▶ [Short task]
Reproduce the following material exactly, including every line.

▶ [Data excerpt]
◇ ◇ ◇
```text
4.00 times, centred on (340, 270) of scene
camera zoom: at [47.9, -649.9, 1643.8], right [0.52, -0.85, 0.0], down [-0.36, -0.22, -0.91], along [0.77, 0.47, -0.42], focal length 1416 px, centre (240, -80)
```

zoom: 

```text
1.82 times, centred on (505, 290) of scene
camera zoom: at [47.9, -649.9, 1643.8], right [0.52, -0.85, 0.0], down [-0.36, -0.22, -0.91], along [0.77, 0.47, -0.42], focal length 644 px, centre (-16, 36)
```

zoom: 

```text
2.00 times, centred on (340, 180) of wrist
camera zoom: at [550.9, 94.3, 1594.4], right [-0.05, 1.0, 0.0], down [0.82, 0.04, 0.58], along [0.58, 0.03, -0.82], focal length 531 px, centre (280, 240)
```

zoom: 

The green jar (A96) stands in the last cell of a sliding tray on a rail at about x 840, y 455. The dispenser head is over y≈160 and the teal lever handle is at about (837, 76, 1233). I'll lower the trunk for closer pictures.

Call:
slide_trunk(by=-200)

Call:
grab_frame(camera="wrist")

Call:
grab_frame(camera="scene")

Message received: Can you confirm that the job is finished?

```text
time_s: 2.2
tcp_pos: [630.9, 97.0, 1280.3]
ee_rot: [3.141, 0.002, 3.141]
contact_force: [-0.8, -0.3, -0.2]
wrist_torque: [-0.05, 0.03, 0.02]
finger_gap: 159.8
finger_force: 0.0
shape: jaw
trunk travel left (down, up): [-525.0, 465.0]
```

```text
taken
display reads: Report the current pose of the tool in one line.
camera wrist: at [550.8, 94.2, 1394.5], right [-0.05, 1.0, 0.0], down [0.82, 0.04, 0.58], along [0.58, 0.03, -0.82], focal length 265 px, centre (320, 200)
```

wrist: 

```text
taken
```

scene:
◇ ◇ ◇
▶ [Output of the task]
```text
4.00 times, centred on (340, 270) of scene
camera zoom: at [47.9, -649.9, 1643.8], right [0.52, -0.85, 0.0], down [-0.36, -0.22, -0.91], along [0.77, 0.47, -0.42], focal length 1416 px, centre (240, -80)
```

zoom: 

```text
1.82 times, centred on (505, 290) of scene
camera zoom: at [47.9, -649.9, 1643.8], right [0.52, -0.85, 0.0], down [-0.36, -0.22, -0.91], along [0.77, 0.47, -0.42], focal length 644 px, centre (-16, 36)
```

zoom: 

```text
2.00 times, centred on (340, 180) of wrist
camera zoom: at [550.9, 94.3, 1594.4], right [-0.05, 1.0, 0.0], down [0.82, 0.04, 0.58], along [0.58, 0.03, -0.82], focal length 531 px, centre (280, 240)
```

zoom: 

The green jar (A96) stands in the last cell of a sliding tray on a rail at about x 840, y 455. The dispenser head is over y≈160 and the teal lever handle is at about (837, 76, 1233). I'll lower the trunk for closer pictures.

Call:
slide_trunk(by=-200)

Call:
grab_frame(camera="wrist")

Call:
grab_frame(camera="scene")

Message received: Can you confirm that the job is finished?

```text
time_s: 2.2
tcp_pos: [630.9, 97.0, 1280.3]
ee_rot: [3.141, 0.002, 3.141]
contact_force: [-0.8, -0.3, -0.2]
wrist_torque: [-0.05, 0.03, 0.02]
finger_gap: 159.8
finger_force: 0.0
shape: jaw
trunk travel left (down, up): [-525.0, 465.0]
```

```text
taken
display reads: Report the current pose of the tool in one line.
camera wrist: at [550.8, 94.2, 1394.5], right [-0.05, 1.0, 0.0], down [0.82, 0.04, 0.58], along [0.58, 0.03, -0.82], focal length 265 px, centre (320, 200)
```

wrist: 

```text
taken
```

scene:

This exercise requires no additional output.